Monday, January 3, 2011

For when you hear a truly beautiful piece of music,

There is this poem:

Music (Anne Porter)


When I was a child
I once sat sobbing on the floor
Beside my mother's piano
As she played and sang
For there was in her singing
A shy yet solemn glory
My smallness could not hold


And when I was asked
Why I was crying
I had no words for it
I only shook my head
And went on crying


Why is it that music
At its most beautiful
Opens a wound in us
An ache a desolation
Deep as a homesickness
For some far-off
And half-forgotten country


I've never understood
Why this is so


But there's an ancient legend
From the other side of the world
That gives away the secret
Of this mysterious sorrow


For centuries on centuries
We have been wandering
But we were made for Paradise
As deer for the forest


And when music comes to us
With its heavenly beauty
It brings us desolation
For when we hear it
We half remember
That lost native country


We dimly remember the fields
Their fragrant windswept clover
The birdsongs in the orchards
The wild white violets in the moss
By the transparent streams


And shining at the heart of it
Is the longed-for beauty
Of the One who waits for us
Who will always wait for us
In those radiant meadows


Yet also came to live with us
And wanders where we wander. 

I love this kind of music. The kind that flies straight as an arrow into the pit of your stomach, settling there like a butterfly perched on a branch, the kind that you keep hearing in the most silent moments, when all you see is winter, and night, and quiet. When the world is hushed, this music is still singing.
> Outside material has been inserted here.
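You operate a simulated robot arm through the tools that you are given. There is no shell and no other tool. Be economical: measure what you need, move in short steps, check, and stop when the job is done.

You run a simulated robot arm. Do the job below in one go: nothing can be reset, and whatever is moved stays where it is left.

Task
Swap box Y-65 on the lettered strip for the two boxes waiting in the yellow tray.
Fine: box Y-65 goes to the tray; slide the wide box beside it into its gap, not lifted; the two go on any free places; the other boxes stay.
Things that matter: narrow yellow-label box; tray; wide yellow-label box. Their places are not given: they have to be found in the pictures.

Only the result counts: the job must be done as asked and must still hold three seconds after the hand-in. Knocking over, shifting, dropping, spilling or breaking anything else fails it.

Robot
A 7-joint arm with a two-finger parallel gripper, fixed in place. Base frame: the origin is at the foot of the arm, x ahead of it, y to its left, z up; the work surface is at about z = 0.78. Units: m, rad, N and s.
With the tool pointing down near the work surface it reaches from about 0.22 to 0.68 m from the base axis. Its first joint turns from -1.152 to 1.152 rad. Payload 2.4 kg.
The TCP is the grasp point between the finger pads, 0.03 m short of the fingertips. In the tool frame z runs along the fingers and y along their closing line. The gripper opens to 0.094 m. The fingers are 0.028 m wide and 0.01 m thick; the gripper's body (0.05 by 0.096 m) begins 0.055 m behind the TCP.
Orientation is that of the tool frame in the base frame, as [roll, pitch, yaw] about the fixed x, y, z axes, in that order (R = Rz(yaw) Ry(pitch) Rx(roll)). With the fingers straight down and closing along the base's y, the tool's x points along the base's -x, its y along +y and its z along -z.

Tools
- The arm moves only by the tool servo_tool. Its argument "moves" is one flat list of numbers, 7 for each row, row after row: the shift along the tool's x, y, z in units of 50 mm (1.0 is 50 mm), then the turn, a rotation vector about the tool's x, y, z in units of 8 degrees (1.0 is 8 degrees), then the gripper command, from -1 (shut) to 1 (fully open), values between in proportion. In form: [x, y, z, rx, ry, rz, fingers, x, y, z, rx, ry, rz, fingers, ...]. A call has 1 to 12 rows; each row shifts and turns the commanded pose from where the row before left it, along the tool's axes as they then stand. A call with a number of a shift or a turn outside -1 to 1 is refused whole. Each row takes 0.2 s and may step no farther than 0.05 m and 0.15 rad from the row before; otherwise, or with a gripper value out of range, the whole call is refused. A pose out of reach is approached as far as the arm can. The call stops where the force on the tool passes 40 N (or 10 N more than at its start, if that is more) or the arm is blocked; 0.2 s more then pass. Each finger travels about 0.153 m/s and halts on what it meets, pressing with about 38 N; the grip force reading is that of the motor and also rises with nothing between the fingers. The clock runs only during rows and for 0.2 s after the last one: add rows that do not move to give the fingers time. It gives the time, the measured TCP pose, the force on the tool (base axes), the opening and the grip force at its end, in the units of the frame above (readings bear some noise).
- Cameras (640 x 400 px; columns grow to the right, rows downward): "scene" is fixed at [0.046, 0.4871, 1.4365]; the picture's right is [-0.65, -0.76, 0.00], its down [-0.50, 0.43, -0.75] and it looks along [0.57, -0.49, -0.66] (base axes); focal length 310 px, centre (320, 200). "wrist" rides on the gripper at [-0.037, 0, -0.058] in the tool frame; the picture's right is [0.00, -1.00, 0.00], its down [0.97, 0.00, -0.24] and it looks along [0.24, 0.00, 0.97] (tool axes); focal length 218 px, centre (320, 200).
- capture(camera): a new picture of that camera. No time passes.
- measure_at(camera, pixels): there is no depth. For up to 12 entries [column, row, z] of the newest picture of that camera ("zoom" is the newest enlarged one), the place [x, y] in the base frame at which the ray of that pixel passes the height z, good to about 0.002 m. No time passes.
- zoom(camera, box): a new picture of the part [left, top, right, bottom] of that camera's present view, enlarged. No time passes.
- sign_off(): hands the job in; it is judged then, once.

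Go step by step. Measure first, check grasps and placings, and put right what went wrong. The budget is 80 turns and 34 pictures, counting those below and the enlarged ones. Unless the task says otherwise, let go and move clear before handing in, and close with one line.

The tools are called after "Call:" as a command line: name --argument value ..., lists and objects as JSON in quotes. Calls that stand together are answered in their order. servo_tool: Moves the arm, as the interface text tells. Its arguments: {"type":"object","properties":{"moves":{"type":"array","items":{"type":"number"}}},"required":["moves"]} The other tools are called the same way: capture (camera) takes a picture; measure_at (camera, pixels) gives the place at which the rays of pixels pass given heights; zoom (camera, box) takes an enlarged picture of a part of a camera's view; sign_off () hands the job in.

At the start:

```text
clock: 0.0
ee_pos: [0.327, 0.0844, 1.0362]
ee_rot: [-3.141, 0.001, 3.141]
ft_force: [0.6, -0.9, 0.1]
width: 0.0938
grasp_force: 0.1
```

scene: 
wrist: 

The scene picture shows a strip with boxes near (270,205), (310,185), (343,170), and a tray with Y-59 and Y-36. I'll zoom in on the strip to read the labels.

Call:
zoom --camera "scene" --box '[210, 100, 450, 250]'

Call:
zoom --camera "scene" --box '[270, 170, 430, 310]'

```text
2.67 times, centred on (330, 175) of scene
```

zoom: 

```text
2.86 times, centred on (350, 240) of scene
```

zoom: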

A year ago, over the winter break, my friend and I made a winter vegetable pie and sat in front of the fire, talking about friendship and love, letting our imaginations romp through sharing a ramshackle house in England and Italy, to teaching together at a school, to our lives far into the future. And we had one song on repeat for most of the night, as we watched the fire leap and dance in its grate, as we watched the cold winter night settle into itself, as the quiet settled around us like a blanket.

The song, a piece called "Canzone Popolare" by Ludovico Einaudi, is the music Anne Porter is talking about. The ache of it sinks into your bones and you almost can't bear how beautiful it is. But you are also renewed, joyful at the promise of its beauty, the promise that an Italian piano composer can sit at his piano and create something.

The poem might seem melancholy to some - focused on the ache, the homesickness, the distance between us and what was meant to be in Paradise. But I hear instead the promise, the promise that the creativity we see around us is but a glimmer of what is yet to come. When all is restored, when all is redeemed, reclaimed, made new... what kind of music will we hear then? If this music haunts us because it echoes yearning, because we, like Gatsby, are running faster, and stretching our arms out farther... then how more wonderful is the promise that it holds. The ache promises more beauty, more creativity, more life. When you hear a truly beautiful piece of music, and you feel a small knot rise in your throat, and tears gather at the corner of your eyelids at the pure homesickness for the Kingdom - take heart. It is coming.

The thief cometh not but for to steal, and to kill, and to destroy: I am come that they might have life, and that they might have it more abundantly. (John 10.10).